Constable and Chinese artists: Spend a lot of time getting to know a place. Long looking, observation and immersion in place and subject, without drawing. Looking for the essence of subject. Multiple studies of subjects and motifs. Developing a practiced hand able to produce image without involving the mind.

Transform sketches, don’t merely try to copy. Work from memory, not sketch or photograph. Follow the gesture, the feeling. Begin without the end in mind, trusting that your preparation, as above, will come through.

Monet, Degas, de Kooning Re-work and develop the motif.
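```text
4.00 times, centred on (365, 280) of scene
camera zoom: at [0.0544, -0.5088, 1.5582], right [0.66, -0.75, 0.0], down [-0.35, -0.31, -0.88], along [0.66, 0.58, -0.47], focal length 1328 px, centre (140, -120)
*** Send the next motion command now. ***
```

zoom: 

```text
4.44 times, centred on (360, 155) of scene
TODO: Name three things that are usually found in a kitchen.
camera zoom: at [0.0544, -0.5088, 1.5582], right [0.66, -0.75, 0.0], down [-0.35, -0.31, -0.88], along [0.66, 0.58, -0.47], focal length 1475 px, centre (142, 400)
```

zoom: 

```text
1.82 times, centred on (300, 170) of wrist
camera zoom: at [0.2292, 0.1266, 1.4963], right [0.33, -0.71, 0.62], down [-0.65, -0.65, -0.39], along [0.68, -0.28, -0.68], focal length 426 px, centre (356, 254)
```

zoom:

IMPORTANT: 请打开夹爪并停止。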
Are you the sort of artist-person who needs, like Giacometti or Bacon, to remain in the one spot? Or do you need many secret places, like Freud? Are you a traveller and returner like Turner? Or a dweller in the one place, like Constable? Note how many artists need the stability of place.

Giacometti: "During those years, with very few exceptions, I couldn't let a single work survive. For that matter, I did not have a single exhibit between 1935 and 1947...All of this depressed me enormously" (Charles Juliet Giacometti, Art Data 1986 p 40)

keep working, even without hope and with despair. Just keep working.

A few notes from dipping into the Letters of van Gogh
When he arrived in a new place, he would walk around in it (he was a prodiguous walker). he would draw from his window, sketch places and paint (it seems) whatever caught his eye. I wonder if his art was a means to get his bearings in a new environment?
He was democratic in his subject matter and seems to have painted whatever took his attention. On the other hand he was also deliberate in his approach and choice of subject matter. He was a great sponge, reading avidly and widely, and exploring the art of others, not exactly copying, but making his own.
He was also prolific when enthused.

to be added to...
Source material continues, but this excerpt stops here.